### [Page excerpt]
[BEGIN]

徳島県の古代神話を齧っていると、「忌部」という言葉がよく目に留まります
忌部とは、古代朝廷の祭祀を始めとして祭具作成、宮殿造営を担った氏族のことだそうです
天日鷲命を祖神とし、朝廷に木綿(ゆう)・麻を納め、
また、全国に農業、養蚕、織物、製紙などを伝えたのが阿波忌部氏
今日はその拠点の一つ、貞光川(木綿麻川)中流域の長瀬、吉良地域を尋ねます
国道438号の蜂須トンネルを抜け蜂須二号橋から、蜂須崖を見る
此処を走る度、そそり立つ崖と投げ入れ堂のような社が気になっていたので
今日は近くまで行ってみます
旧国道438を引き返し、宮平の小さい橋を渡り端山小学校方面へ向かう
少し先で右折、かなりな急坂を登りきり下ると貞光川沿いの道となり
そのまま進むと真上に蜂須二号橋が見え(離合はしんどいけど境内でUターンできる)
垂直にそそり立つ絹雲母石黒片岩の崖にへばりつくように鎮座する、蜂須神社に着く
地元の方に尋ねたけど、由緒はよく分からないとのことでした
続いて、友内神社を目指します
長瀬集落からどんどん高度を上げると、川見集落
友内神社一の鳥居
21年前、2004年2月に訪ねて以来の友内山です
日記を見ると、登り55分、下り45分と楽勝のようですが・・・さて?
登山道の記憶はほとんど残っていませんし
パソコンが故障したときに写真も消えてしまい、未知のお山に等しいです
友内神社
(9:07)〜(10:18)友内山
(10:31)〜(11:28)友内神社 (2時間20分)
阿波忌部氏の祖神、天日鷲命を主祭神として祀る友内神社
古来、木綿麻(ゆうま)山とも呼ばれていた友内山には、旧跡や伝説が残っているそうです
案内図を見れば、友内谷と友内谷支流に挟まれた尾根が遊歩道って書かれています
参拝し、境内右から登山道に入る
いきなりの急登を5分ほど頑張ると
林道に飛び出し、法面に登山道が続く
目の前に立ちはだかる巨岩帯を避け、左に回り込む
殆ど遊びの無い、登り一辺倒のお山です
最後の急坂で雪が出てきました
雪に覆われた急斜面のトラバース道をクリアーし、折り返せば頂上です
グランパの足跡を踏んで、一歩一歩慎重に進む
友内山の説明
今日は、「高千穂神山」の名前に惹かれて登ってきましたが
それにしても、たくさんの当て字や名前があるんですねぇ
因みに、万葉集に詠まれた「木綿間山」は筑紫のお山じゃないかと思いますが・・・?

[END]

### [Given request A]
Repeat the span of the page excerpt whose first words are "垂直にそそり立つ絹雲母石黒片岩の崖にへばりつくように鎮座する、蜂須神社に着く" and whose last words are "(10:31)〜(11:28)友内神社 (2時間20分)".

Raw records
[BEGIN]

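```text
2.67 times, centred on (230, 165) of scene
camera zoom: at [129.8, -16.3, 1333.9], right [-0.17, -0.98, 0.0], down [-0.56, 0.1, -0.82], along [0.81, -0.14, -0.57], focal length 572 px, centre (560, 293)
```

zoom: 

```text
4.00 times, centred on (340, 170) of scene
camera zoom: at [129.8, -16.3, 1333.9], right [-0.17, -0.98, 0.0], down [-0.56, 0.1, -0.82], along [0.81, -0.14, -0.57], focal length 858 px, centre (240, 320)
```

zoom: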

[END]
[BEGIN]

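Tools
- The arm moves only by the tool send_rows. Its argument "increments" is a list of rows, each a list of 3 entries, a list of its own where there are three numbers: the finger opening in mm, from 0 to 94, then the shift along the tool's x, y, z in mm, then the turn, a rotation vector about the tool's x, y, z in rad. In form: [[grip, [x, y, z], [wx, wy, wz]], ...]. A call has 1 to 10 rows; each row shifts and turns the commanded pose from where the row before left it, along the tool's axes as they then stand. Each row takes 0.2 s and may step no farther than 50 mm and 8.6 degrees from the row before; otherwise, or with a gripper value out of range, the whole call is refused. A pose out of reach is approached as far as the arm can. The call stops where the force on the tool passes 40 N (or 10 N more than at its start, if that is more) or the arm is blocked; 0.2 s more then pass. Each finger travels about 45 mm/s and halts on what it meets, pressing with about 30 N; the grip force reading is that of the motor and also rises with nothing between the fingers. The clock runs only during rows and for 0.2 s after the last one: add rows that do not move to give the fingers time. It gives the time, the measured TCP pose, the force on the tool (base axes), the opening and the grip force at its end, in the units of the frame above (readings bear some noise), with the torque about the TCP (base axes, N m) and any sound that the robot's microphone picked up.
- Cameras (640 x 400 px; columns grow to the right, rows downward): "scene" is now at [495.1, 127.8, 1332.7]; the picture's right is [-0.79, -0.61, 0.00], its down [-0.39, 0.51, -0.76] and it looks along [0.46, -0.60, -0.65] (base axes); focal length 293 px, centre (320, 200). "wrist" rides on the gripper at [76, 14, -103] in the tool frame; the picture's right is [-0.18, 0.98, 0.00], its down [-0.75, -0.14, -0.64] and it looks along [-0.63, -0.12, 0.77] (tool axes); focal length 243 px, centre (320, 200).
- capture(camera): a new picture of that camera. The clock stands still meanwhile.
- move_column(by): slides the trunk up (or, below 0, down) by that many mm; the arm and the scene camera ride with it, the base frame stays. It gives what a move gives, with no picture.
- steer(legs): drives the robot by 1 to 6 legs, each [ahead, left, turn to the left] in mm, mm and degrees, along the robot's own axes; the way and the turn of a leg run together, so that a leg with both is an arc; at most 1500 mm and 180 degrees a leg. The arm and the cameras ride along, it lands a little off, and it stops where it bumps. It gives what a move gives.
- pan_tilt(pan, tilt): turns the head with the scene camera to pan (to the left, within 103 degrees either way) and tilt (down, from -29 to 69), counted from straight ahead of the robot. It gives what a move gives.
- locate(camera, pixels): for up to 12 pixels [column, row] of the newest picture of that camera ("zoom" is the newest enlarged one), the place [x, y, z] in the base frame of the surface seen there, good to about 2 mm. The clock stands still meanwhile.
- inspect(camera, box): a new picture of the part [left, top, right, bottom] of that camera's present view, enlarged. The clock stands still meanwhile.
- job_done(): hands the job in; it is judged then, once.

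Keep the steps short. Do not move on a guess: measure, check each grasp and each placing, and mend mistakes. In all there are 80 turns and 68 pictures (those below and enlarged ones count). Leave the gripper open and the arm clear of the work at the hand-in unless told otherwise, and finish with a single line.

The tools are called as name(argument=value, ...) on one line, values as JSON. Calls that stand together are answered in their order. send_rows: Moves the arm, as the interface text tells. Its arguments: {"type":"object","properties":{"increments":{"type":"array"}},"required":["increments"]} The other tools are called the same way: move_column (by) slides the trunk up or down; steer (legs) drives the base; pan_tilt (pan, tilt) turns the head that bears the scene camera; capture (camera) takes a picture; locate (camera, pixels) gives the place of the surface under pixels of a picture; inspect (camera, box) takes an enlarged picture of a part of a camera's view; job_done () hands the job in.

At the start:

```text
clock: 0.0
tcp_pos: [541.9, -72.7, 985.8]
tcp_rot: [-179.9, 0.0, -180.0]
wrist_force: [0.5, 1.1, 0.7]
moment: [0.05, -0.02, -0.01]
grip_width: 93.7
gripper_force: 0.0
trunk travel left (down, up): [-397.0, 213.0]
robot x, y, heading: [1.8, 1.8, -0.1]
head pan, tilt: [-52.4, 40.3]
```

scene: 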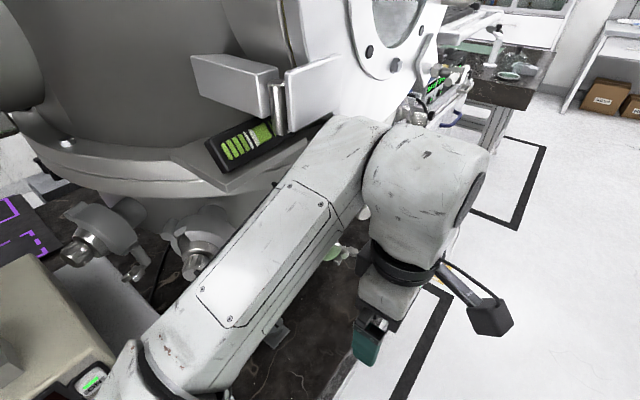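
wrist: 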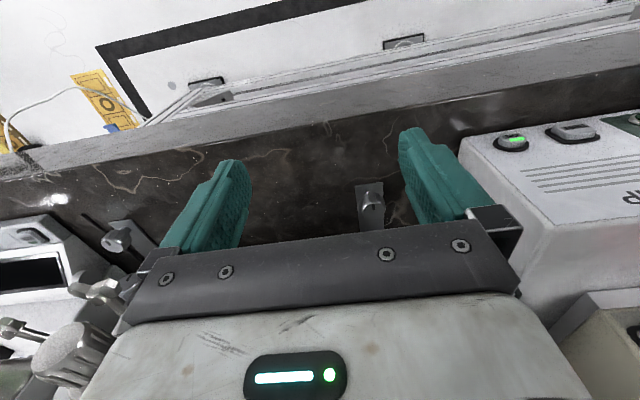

[END]
[BEGIN]

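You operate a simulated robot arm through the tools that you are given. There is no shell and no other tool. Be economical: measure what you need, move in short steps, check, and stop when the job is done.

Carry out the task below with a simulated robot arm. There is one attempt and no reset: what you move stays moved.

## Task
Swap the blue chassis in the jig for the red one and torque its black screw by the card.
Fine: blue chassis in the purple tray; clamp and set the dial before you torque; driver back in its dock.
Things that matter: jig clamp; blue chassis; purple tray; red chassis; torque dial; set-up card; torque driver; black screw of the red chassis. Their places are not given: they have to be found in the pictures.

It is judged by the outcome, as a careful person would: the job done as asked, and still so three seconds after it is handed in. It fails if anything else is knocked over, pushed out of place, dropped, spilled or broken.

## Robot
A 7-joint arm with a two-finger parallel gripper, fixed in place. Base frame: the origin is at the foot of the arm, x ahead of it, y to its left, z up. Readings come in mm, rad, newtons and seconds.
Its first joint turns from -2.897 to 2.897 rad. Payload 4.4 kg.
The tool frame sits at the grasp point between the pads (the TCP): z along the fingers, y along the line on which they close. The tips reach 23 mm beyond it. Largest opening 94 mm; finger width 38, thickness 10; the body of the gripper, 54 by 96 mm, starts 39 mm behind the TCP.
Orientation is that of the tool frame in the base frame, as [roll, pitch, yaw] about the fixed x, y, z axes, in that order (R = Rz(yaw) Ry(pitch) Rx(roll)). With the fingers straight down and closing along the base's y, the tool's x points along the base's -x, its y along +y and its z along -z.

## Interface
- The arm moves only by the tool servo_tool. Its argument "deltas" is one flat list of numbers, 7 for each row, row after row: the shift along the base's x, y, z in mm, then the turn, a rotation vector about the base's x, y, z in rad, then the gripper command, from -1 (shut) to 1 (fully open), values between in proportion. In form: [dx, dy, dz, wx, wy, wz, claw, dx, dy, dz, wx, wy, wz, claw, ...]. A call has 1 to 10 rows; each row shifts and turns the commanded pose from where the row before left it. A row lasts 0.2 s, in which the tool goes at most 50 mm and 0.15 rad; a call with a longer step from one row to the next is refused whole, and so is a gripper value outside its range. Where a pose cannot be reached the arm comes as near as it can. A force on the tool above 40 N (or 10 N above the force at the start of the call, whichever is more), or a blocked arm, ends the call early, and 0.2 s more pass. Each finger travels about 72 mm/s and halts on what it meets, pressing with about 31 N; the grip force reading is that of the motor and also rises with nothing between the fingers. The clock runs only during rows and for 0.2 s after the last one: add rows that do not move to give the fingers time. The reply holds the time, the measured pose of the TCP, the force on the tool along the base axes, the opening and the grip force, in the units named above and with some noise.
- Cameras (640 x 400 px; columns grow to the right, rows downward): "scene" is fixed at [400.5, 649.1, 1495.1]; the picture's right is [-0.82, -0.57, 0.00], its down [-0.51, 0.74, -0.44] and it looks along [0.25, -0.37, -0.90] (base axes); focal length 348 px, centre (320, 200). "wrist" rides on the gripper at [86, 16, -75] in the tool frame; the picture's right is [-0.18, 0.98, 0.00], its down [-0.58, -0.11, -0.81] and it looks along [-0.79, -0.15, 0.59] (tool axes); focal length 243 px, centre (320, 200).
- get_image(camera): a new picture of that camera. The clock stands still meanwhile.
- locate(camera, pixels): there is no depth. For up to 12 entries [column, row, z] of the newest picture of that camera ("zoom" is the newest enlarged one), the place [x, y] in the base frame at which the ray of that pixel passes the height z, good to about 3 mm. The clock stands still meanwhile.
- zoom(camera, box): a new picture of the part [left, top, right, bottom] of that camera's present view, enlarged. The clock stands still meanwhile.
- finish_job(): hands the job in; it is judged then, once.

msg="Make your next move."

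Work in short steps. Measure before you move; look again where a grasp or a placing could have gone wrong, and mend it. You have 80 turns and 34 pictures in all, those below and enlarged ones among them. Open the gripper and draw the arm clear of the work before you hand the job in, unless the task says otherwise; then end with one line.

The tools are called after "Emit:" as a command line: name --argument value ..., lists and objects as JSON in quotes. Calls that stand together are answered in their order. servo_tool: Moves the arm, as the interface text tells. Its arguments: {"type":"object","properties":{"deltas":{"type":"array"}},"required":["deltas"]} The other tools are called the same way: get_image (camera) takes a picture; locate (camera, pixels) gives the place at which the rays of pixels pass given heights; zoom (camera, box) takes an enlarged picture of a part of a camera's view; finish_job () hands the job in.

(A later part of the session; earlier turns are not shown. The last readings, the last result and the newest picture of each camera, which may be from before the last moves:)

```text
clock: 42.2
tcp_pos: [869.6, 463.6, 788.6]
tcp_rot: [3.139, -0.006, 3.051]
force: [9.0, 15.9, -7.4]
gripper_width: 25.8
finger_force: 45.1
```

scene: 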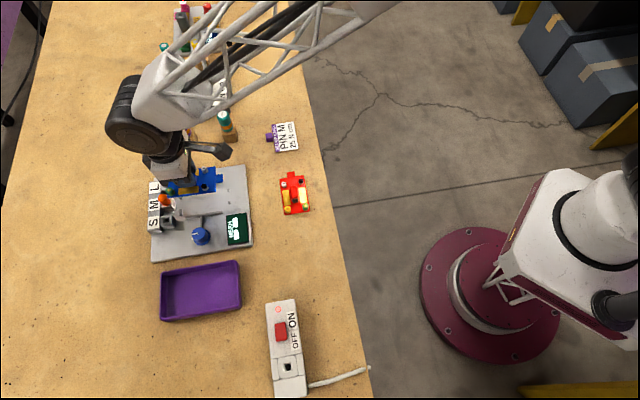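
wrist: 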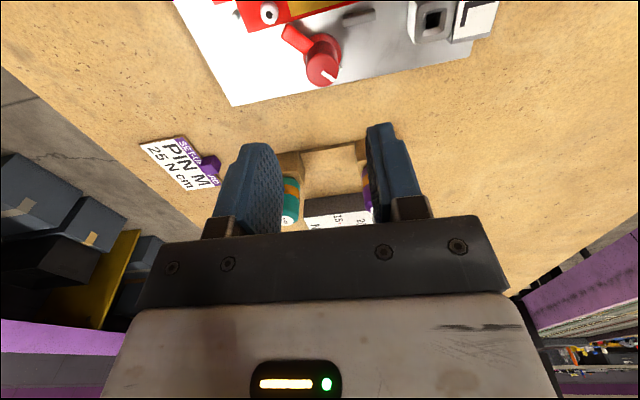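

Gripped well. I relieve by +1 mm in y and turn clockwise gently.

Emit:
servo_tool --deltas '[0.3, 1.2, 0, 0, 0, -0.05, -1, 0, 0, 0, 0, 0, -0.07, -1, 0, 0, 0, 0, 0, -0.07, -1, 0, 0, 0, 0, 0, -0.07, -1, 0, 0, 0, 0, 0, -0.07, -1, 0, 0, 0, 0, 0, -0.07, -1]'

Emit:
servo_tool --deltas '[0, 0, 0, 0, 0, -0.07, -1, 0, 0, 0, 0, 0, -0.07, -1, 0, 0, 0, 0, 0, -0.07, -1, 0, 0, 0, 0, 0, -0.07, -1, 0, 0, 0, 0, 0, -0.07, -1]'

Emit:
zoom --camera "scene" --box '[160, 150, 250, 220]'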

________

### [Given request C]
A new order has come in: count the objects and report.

[END]

### [Given request B]
Repeat, word for word, only the lines from the line holding "Orientation is that" through the line holding "- The arm moves only by the tool servo_tool.", with both of those lines included. Format them as a two-column Markdown table, Number for the number and Entry for the line, without blank lines.

### [Full answer A]
垂直にそそり立つ絹雲母石黒片岩の崖にへばりつくように鎮座する、蜂須神社に着く
地元の方に尋ねたけど、由緒はよく分からないとのことでした
続いて、友内神社を目指します
長瀬集落からどんどん高度を上げると、川見集落
友内神社一の鳥居
21年前、2004年2月に訪ねて以来の友内山です
日記を見ると、登り55分、下り45分と楽勝のようですが・・・さて?
登山道の記憶はほとんど残っていませんし
パソコンが故障したときに写真も消えてしまい、未知のお山に等しいです
友内神社
(9:07)〜(10:18)友内山
(10:31)〜(11:28)友内神社 (2時間20分)

### [Full answer B]
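| Number | Entry |
|---|---|
| 1 | Orientation is that of the tool frame in the base frame, as [roll, pitch, yaw] about the fixed x, y, z axes, in that order (R = Rz(yaw) Ry(pitch) Rx(roll)). With the fingers straight down and closing along the base's y, the tool's x points along the base's -x, its y along +y and its z along -z. |
| 2 | ## Interface |
| 3 | - The arm moves only by the tool servo_tool. Its argument "deltas" is one flat list of numbers, 7 for each row, row after row: the shift along the base's x, y, z in mm, then the turn, a rotation vector about the base's x, y, z in rad, then the gripper command, from -1 (shut) to 1 (fully open), values between in proportion. In form: [dx, dy, dz, wx, wy, wz, claw, dx, dy, dz, wx, wy, wz, claw, ...]. A call has 1 to 10 rows; each row shifts and turns the commanded pose from where the row before left it. A row lasts 0.2 s, in which the tool goes at most 50 mm and 0.15 rad; a call with a longer step from one row to the next is refused whole, and so is a gripper value outside its range. Where a pose cannot be reached the arm comes as near as it can. A force on the tool above 40 N (or 10 N above the force at the start of the call, whichever is more), or a blocked arm, ends the call early, and 0.2 s more pass. Each finger travels about 72 mm/s and halts on what it meets, pressing with about 31 N; the grip force reading is that of the motor and also rises with nothing between the fingers. The clock runs only during rows and for 0.2 s after the last one: add rows that do not move to give the fingers time. The reply holds the time, the measured pose of the TCP, the force on the tool along the base axes, the opening and the grip force, in the units named above and with some noise. |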